Material provided:

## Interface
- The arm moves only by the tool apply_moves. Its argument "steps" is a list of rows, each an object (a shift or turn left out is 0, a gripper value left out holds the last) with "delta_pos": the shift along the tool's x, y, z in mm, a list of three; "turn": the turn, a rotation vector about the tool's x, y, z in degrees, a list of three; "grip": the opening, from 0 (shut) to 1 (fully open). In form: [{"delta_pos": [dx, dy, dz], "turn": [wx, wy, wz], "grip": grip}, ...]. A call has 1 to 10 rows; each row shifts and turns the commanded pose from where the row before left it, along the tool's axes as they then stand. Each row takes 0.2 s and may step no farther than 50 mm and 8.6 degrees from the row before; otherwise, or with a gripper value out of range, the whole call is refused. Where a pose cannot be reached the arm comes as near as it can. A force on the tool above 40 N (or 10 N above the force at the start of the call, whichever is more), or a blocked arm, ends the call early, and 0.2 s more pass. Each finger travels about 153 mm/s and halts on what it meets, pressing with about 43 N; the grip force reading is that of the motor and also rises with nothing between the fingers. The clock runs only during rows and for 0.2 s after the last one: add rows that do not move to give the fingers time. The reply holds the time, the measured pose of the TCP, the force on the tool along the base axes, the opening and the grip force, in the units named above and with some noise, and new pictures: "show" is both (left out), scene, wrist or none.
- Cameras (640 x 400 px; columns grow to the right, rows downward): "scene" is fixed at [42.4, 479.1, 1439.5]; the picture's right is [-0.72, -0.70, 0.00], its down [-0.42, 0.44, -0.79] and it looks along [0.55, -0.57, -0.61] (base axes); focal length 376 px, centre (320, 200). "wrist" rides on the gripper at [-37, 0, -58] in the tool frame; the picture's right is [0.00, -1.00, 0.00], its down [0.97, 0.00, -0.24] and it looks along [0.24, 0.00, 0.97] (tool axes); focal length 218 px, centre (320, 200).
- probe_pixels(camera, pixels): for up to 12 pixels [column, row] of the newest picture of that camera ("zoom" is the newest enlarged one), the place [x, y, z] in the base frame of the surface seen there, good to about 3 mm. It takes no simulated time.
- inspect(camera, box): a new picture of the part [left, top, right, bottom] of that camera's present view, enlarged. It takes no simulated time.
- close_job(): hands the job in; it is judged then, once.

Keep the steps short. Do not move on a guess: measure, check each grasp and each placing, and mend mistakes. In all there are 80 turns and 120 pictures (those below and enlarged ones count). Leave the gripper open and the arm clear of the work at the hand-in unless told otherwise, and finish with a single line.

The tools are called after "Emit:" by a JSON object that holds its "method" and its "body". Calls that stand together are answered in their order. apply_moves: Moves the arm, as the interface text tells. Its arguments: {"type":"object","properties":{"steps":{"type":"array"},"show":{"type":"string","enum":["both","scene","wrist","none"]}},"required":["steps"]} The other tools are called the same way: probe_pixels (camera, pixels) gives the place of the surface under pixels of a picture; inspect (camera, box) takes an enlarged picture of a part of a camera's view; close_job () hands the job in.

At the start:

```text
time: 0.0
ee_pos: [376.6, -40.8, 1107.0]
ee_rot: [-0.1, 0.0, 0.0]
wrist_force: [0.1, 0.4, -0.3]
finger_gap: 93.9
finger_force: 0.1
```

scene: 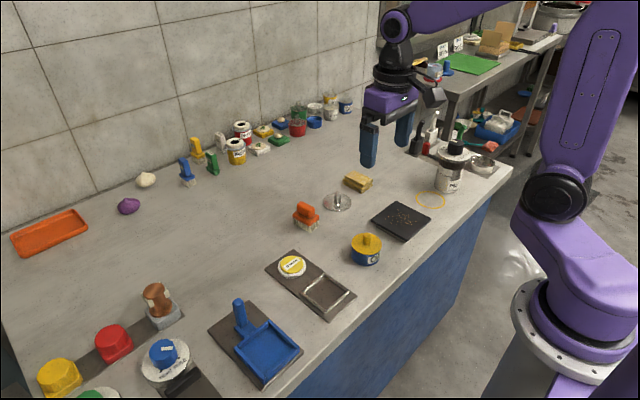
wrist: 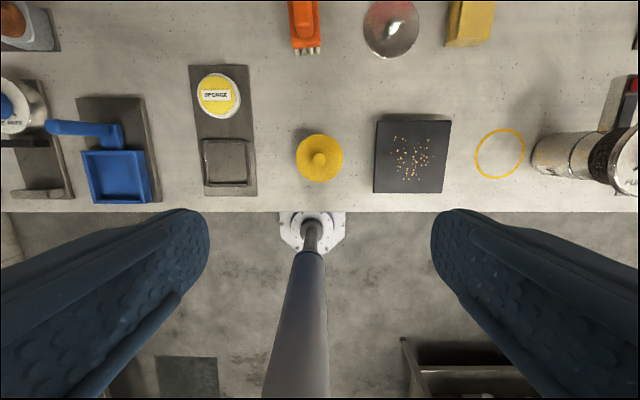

Challenge: Which lines of the data above contain "simulated"? Copy each one.

The solution:
- probe_pixels(camera, pixels): for up to 12 pixels [column, row] of the newest picture of that camera ("zoom" is the newest enlarged one), the place [x, y, z] in the base frame of the surface seen there, good to about 3 mm. It takes no simulated time.
- inspect(camera, box): a new picture of the part [left, top, right, bottom] of that camera's present view, enlarged. It takes no simulated time.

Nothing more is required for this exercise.